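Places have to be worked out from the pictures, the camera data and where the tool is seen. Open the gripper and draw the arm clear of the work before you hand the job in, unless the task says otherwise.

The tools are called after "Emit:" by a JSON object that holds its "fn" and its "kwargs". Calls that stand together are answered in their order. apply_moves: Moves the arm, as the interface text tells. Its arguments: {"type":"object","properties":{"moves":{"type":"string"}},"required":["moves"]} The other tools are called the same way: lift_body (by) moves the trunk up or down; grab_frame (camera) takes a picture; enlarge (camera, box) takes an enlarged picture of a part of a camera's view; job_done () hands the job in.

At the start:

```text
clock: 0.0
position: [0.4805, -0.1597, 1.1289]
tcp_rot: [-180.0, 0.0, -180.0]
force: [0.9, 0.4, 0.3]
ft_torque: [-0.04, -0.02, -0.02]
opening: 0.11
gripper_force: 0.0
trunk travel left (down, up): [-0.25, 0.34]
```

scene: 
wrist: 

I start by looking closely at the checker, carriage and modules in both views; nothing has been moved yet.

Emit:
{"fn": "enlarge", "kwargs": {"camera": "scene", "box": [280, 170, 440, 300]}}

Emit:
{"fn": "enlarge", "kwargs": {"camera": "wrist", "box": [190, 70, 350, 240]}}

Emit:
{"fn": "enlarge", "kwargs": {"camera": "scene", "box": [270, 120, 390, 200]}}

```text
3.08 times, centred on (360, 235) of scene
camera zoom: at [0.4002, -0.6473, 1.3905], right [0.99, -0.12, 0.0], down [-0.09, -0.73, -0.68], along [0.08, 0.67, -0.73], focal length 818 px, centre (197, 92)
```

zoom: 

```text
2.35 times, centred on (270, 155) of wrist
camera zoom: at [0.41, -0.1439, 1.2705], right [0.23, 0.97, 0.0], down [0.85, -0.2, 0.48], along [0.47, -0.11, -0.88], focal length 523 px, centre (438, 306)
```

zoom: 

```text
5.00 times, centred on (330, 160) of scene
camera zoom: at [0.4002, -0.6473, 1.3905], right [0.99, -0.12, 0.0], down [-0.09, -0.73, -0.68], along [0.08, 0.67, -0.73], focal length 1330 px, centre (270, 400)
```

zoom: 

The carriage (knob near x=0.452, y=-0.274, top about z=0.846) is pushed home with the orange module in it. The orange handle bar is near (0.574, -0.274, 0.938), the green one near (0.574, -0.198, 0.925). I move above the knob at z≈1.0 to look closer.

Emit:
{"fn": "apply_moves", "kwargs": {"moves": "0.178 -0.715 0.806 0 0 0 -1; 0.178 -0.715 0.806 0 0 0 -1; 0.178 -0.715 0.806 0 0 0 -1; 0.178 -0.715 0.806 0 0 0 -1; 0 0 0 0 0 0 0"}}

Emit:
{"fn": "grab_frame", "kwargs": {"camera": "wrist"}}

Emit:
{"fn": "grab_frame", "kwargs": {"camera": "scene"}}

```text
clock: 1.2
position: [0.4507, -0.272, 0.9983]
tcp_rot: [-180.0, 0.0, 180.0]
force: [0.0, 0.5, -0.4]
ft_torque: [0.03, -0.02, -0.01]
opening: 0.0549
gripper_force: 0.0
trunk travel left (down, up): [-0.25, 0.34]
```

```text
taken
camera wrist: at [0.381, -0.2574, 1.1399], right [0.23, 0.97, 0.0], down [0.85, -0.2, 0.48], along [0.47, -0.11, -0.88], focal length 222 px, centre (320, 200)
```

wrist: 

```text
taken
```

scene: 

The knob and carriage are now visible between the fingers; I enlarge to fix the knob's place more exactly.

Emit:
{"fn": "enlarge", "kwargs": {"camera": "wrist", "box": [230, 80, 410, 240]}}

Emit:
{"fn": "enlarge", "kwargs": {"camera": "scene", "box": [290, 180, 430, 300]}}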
=====
### Quoted passage
En 2009,
Jean-Marc Vittori, éditorialiste aux Echos, publiait « L’effet sablier »
(Flammarion). Un ouvrage aux théories intéressantes au premier abord, mais
surtout riche d’enseignements sur les sous-entendus de la pensée néolibérale. Car
5 ans après, on ne peut que constater
la justesse du constat de M. Vittori n’est pas faux en soi : les
classes moyennes sont effectivement en train de se faire écraser. Toutefois, ce
que la lecture de son ouvrage a de réellement pertinent réside bien plus encore
dans l’enthousiasme de l’auteur pour ce phénomène, dramatique pour l’équilibre
de nos sociétés, et l’absence de vision sur les conséquences : car à
travers les classes moyennes, c’est bien la démocratie qui est mise en péril[i]
par cet eschatologie néolibérale décomplexée, voire exaltée.
Mais au final,
son argumentation s’avère difficile à suivre, pour ne pas dire bancale, voire
absurde, notamment lorsqu’il s’agit de justifier la disparition des structure
hiérarchiques pyramidales au profit des structures matricielles, dictée, selon
l’auteur, uniquement par les besoins toujours plus fluctuants des
consommateurs, et non (il n’en parle même pas) par la capacité de masquer des
licenciements par des faillites de sous-traitants ou encore le soucis de la rentabilité
maximale à court terme . Ce court ouvrage (125 pages) semble finalement avoir
été écrit sur le coup d’une intuition (pas forcément mauvaise au demeurant)
voire une impulsion et apparaît irrémédiablement bâclé.
=====
### Work to do
A. Copy the part of the quoted passage from the words "(Flammarion). Un ouvrage" through the words "décomplexée, voire exaltée.".
B. Give the continuation of the quoted passage.

### Expected outputs
A.
(Flammarion). Un ouvrage aux théories intéressantes au premier abord, mais
surtout riche d’enseignements sur les sous-entendus de la pensée néolibérale. Car
5 ans après, on ne peut que constater
la justesse du constat de M. Vittori n’est pas faux en soi : les
classes moyennes sont effectivement en train de se faire écraser. Toutefois, ce
que la lecture de son ouvrage a de réellement pertinent réside bien plus encore
dans l’enthousiasme de l’auteur pour ce phénomène, dramatique pour l’équilibre
de nos sociétés, et l’absence de vision sur les conséquences : car à
travers les classes moyennes, c’est bien la démocratie qui est mise en péril[i]
par cet eschatologie néolibérale décomplexée, voire exaltée.

B.
Sur le fond,
les théories néolibérales, à peine sous-jacentes au départ, éclatent au grand
jour à la conclusion. L’auteur finit même par se réjouir de la disparition des
classes moyennes, en omettant totalement le rôle fondamental qu’elles ont
jouées dans l’établissement de la démocratie. Il va juste qu'à en clamer
l'inéluctabilité, et ceci sans vraiment argumenter. Fidèle aux théories
néolibérales, il vilipende toute idée de solidarité dans les dispositifs de
protection sociale et vante les « vertus » des logiques d’assurances
sociales. M. Vittori va même jusqu’à proclamer que « Dans une société plus émiettée, la violence collective et la guerre des
uns contre les autres paraît moins probable », comme si des pauvres
encore plus pauvres, sans courroie de transmission sociale (les classes moyennes),
sans espoir de promotion sociale, ne finiraient pas par vouloir faire rendre
gorge aux riches encore plus riches[ii] ! Mais
non : pour lui, dans une société hyper-individualisée, personne ne pensera
se regrouper avec ses voisins pour faire valoir au moins ses intérêts, au mieux
ses convictions … Vive donc le chacun pour soi !
Par ailleurs, il
faut avoir poussé très loin le dogmatisme pour croire (ou espérer) que
l’organisation sociale découle purement et simplement de l’organisation de
l’entreprise privée (1), négligeant ainsi totalement les effets de la culture,
des arts, de l’Histoire, de l’éducation, de la famille … etc. Jean-Marc Vittori
appuie d’ailleurs son argumentation sur Karl Marx : « Le mode de production de la vie matérielle conditionne le processus
de vie sociale, politique et intellectuelle »[iii].
Marxisme et néolibéralisme ne sont donc bien que les deux facettes opposées du
même économiscisme antihumaniste.
Pour M. Vittori,
l’homme n’est qu’économique, et donc, logiquement, la société l’est de même.
Fabuleux rêve post-positiviste et nihiliste qui tend à transformer l’homme en
machine à produire, oubliant ses impulsions, ses émotions, ses désirs, ses
passions … en bref : son humanité, avec ses tares et ses grandeurs. On se
croirait dans « Le meilleur des mondes » d’Aldous Huxley.
[i] Aristote en
son temps, soulignait déjà l’importance primordiale des classes moyennes dans
l’équilibre de ce qu’il appelait « raime mixte » (ou
constitutionnel).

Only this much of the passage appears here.